Despite the many advantages to the vendor of a SaaS offering, the fact that cash is not received as quickly in a SaaS environment as it is in a traditional software environment requires those in finance to pay very close attention to metrics that will predict future revenue and cash flow. One of the most valuable metrics to review is churn rate. By knowing which customers failed to renew their subscriptions, finance leaders can not only more accurately forecast, but also manage the measure and use the information to reduce the churn rate. Remember, customer retention is the name of the game in a SaaS model.
Given the cash challenges that can present themselves in a SaaS model, special attention needs to be paid to shortening the order to cash cycle.

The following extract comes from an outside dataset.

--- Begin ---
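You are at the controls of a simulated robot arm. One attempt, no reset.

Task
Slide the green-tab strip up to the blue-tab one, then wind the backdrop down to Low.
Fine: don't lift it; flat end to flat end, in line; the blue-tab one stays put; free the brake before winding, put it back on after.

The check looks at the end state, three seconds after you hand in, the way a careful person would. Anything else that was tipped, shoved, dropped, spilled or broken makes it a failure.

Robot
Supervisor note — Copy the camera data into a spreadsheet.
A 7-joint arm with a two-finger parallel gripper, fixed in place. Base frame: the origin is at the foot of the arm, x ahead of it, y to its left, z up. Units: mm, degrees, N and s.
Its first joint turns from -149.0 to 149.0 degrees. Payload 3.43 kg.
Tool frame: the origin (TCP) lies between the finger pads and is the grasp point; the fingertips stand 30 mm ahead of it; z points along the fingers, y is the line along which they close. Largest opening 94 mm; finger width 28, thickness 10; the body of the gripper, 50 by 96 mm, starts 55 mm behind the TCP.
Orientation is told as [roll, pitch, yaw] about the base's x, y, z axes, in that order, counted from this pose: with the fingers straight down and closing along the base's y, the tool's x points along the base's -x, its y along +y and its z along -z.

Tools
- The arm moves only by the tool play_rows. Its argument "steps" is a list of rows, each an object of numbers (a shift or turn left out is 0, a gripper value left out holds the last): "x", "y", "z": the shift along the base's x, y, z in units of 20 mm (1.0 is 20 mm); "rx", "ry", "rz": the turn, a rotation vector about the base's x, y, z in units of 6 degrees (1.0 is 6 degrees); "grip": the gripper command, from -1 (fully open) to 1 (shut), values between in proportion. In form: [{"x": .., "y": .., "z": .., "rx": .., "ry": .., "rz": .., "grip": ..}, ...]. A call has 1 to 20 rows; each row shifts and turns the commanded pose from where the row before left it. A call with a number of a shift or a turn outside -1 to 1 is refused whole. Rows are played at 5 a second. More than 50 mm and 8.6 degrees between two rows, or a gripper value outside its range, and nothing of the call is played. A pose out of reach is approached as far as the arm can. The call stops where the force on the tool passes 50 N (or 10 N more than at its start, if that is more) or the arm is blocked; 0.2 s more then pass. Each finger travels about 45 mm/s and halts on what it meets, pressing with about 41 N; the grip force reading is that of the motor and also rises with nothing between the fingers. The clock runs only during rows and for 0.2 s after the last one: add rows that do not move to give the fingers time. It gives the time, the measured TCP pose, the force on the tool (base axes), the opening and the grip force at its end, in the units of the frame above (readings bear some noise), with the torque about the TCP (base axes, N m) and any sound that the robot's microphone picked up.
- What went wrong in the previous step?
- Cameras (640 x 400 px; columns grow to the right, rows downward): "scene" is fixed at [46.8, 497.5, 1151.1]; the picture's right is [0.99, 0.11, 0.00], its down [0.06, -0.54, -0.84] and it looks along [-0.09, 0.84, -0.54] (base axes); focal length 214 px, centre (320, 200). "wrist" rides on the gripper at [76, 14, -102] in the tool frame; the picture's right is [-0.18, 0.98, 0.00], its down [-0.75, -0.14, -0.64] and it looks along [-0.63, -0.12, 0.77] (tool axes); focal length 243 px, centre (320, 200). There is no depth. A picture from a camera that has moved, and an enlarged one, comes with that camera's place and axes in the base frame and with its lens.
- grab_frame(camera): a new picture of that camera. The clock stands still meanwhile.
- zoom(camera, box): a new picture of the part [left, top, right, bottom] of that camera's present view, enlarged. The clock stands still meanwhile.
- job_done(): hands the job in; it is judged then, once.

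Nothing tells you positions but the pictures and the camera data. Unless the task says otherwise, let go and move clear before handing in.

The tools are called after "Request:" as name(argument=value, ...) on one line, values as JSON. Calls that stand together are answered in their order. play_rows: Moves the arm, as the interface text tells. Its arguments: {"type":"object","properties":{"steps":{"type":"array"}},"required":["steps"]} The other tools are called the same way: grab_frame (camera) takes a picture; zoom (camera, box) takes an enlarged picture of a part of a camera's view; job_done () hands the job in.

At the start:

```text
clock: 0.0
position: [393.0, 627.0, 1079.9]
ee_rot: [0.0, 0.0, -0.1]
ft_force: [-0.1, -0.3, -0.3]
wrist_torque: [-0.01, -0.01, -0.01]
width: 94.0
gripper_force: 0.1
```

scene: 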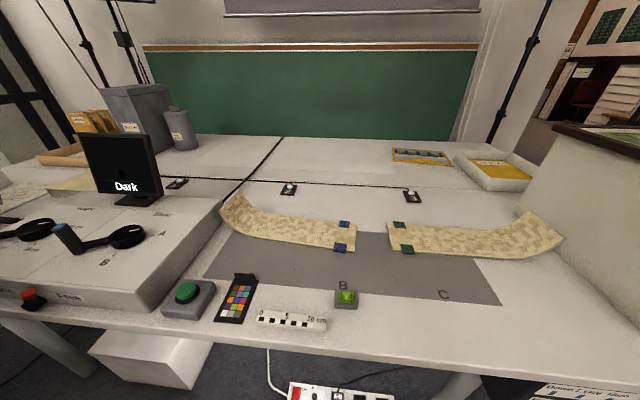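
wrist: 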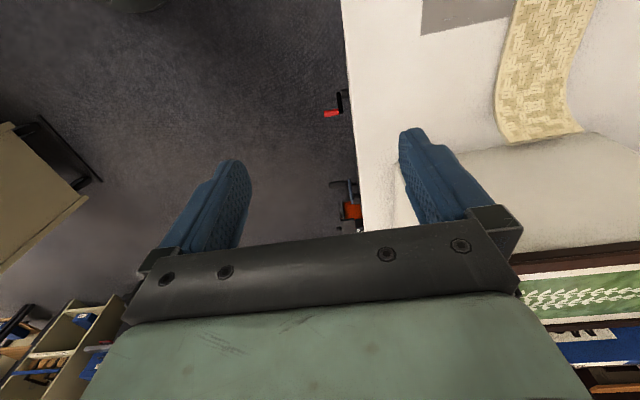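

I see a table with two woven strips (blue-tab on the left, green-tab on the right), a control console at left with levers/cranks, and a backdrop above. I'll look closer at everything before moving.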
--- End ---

Just a few areas to focus on to accomplish this are invoicing and collecting receivables. Automated billing and automated payment tools should be employed to increase administrative efficiencies and collect cash from customers as quickly as possible.
On-premises software providers should be asking themselves if they could benefit from investing in the modifications needed to migrate from an ISV to a SaaS provider. If so, proper attention should be paid to product engineering as well as the core business functions necessary for success. How a SaaS provider generates leads, what pricing strategy will be used initially, and methods to utilize customers as referral sources need to be explored.
Because customer renewals are critical to success, creating loyal customers through excellence is service delivery is also a must. Finance in a SaaS environment should be viewed through a new lens. The accounting treatment advantages inherent in the SaaS model should be exploited, new metrics should be analyzed, and processes should be streamlined. There is no denying that SaaS is the way of the future for delivery of many software products. Independent software vendors can certainly thrive in a SaaS world if they focus on the changes that need to be made across the business as a whole.